Aunque Kristina había estado orando durante veinte años por su hija y por los padres adoptivos, nunca le había pedido al Señor lo que ella realmente deseaba: la oportunidad de conocer a su hija. “Creía que no estaba bien que le pidiera a Dios algo más, cuando ya había sido bendecida con tanto”, recuerda. “Pero Él quiere darnos bendiciones ‘apretadas, remecidas y rebosando’” (Lc 6.38). Así que comenzó a orar con fervor por una cosa: una llamada telefónica.
Ella había puesto un perfil en adoption.com cuando Catherine tenía 16 años. “Yo quería estar a su alcance si me necesitaba”, afirma. “Aunque mi oración era que su vida fuera tan plena y fabulosa, que no hubiera ningún vacío que yo pudiera llenar”. Un mes después del “momento de Isaías” de Kristina, Catherine descubrió y utilizó precisamente ese perfil.
“Si ella lo hubiera encontrado un día antes, yo no habría estado lista todavía”, dijo Kristina. “Sé que lo habría estropeado todo, y es por eso que Dios esperó a que yo estuviera libre de mi sentimiento de culpa y arreglara las cosas con Él”.
El 28 de diciembre de 2008, apenas tres meses después de su primera conversación, Catherine y sus padres visitaron la casa de Trey y Kristina. “Apenas podía mirarla, pero estuvo bien porque ella tenía la vista clavada en mí”, dijo Kristina.
En vez del aturdimiento que había imaginado, las dos familias sintieron que se habían conocido durante años. “Lo único que recuerdo es la alegría que sentíamos”, dijo Carol. “Todos teníamos una paz que no podíamos explicar”. Era como si las oraciones que habían hecho durante tanto tiempo, los hubiera preparado para ese momento, ensanchando sus corazones.
Varios meses más tarde, cuando Kristina vino para ayudar en los preparativos de la boda de Catherine, vieron una evidencia más de la obra clara de Dios. Mientras preparaban la cena, Kristina se ofreció a poner la mesa.

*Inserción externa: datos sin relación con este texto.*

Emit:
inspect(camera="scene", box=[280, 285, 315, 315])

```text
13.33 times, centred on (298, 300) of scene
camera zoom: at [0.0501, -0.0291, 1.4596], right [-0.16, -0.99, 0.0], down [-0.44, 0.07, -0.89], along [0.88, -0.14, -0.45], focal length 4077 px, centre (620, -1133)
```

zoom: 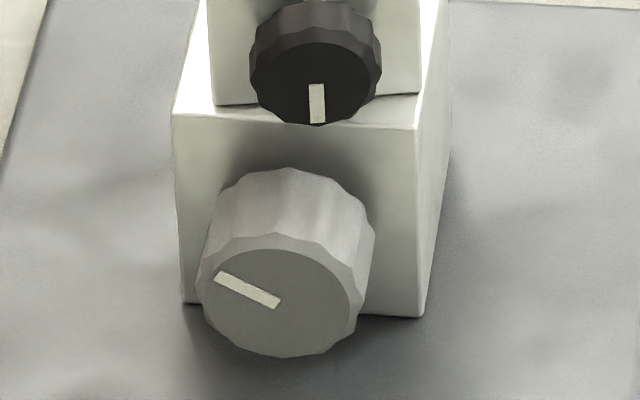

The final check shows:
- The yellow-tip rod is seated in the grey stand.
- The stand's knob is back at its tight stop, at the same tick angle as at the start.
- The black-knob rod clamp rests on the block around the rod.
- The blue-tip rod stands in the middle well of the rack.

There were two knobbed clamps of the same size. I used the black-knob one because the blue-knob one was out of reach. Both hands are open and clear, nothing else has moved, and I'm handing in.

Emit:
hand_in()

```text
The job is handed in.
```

Abrió la alacena y quedó boquiabierta, porque los Smith tenían la misma vajilla de porcelana que su familia. En cada pieza, delicados dibujos de flores se inclinan unas a otras, formando un círculo perfecto —una evidencia de que, aunque siempre habían comido en mesas separadas, un Dios de amor les había dado todo lo necesario para el ágape del que participaban ahora.